Rosehill acknowledged that the Keauhou experience “was done when no one knew anything about forest restoration.” He said he had relied on the untested ideas of a state forester who did not have any scientific basis for his approach. “As I got criticisms, I made adjustments each year… We will use the knowledge gained at Keauhou at Kaimalino,” he said. Advising him with be “other retired foresters,” he said — although he did not name them.
Rosehill stated that “scarifying” would be one technique used to encourage koa regeneration. This involves scraping the forest floor (usually with a bulldozer) and is done with the idea that it spurs the germination of buried koa seeds. This technique was used at Keauhou. Elsewhere, however, more recent experience has demonstrated that similar results can be obtained — without the drawback of clearing the land — simply by removing ungulates from the forest.
Clouds
Lands making up the Kaimalino Ranch constitute about a third of what used to be the McCandless Ranch. Three offspring of McCandless Marks inherited the property: Cynthia Marks Salley, Elizabeth Marks Stack, and Lester Marks.
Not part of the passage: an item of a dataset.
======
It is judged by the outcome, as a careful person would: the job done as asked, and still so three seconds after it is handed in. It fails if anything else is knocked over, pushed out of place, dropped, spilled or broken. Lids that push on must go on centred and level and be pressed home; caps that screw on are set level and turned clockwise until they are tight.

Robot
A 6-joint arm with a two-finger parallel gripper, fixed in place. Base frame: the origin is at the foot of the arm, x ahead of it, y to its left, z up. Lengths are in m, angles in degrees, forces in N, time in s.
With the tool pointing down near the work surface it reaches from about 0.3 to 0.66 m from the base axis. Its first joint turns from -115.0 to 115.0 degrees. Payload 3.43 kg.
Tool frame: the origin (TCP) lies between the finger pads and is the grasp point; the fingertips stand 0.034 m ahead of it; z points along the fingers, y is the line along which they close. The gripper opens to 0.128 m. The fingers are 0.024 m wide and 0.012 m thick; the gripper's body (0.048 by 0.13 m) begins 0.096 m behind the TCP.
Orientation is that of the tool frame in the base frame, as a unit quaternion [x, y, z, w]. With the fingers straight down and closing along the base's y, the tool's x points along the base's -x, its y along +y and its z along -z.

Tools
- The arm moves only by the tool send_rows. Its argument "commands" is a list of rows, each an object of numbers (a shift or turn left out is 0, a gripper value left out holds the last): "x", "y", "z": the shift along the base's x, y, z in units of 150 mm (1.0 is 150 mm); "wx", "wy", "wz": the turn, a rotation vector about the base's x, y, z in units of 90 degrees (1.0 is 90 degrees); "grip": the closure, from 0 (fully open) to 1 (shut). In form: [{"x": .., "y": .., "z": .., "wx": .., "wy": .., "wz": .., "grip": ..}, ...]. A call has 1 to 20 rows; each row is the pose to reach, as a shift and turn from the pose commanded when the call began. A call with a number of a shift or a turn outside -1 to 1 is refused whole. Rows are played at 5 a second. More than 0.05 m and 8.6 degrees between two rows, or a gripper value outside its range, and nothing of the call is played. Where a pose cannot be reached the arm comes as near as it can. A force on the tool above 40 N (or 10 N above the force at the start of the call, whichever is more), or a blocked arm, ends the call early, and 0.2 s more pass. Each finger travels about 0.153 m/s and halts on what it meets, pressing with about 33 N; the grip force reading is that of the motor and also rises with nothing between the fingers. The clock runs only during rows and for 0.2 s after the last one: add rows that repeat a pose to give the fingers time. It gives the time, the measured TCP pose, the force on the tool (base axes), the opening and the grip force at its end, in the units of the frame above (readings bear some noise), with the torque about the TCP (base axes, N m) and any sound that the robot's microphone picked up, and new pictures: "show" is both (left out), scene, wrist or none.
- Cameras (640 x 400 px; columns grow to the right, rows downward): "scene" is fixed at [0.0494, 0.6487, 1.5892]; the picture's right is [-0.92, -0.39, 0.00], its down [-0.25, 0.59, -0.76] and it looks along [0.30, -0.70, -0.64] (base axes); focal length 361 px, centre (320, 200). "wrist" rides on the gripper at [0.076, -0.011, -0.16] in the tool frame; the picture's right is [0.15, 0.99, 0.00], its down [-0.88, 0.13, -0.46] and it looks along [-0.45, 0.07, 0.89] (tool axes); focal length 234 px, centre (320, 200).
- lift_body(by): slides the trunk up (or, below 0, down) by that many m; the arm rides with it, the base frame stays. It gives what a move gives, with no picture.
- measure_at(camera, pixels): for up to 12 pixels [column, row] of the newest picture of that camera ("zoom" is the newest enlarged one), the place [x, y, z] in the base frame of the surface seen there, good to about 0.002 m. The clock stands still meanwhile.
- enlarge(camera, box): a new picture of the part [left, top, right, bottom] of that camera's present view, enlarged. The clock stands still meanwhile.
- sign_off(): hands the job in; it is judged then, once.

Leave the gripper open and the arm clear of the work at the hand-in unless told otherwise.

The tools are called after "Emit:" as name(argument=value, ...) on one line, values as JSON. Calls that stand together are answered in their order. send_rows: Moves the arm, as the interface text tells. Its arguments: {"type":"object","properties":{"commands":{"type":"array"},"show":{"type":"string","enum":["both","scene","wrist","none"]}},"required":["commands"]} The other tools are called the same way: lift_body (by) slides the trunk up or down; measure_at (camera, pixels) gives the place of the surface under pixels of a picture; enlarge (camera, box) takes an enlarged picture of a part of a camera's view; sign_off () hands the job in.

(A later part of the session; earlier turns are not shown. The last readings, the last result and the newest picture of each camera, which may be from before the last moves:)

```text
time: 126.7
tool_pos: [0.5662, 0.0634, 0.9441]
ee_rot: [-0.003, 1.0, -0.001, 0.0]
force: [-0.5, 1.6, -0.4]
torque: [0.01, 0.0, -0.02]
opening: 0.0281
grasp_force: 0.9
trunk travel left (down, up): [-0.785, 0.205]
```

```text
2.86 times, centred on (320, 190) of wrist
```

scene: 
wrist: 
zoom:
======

Following Lester Marks’ death, his undivided share in the ranch passed on to his three daughters: Nohea Santimer, Moani Zablan, and Noenoe Lindsey.
The larger McCandless Ranch was then divided into three management units: Kealia Ranch on the northern end (managed by Stack); Kaimalino Ranch in the center (managed by the three Marks sisters); and McCandless Ranch on the south (managed by Salley).
In 1992, the five descendants of McCandless brought a quiet title action in state court, seeking to give them clear title to the land. Named as defendants were more than 300 parties, most of whom were descendants of Hawaiians who held undivided ownership interests in many of the kuleana holdings inside the McCandless Ranch boundaries. The Office of Hawaiian Affairs joined the lawsuit as a defendant, claiming title to the kuleana parcels otherwise unclaimed.
According to an attorney for several of the defendants, the McCandless heirs would have to give notice of any koa harvesting plan to parties claiming an ownership interest. Such notice had not been received by late February.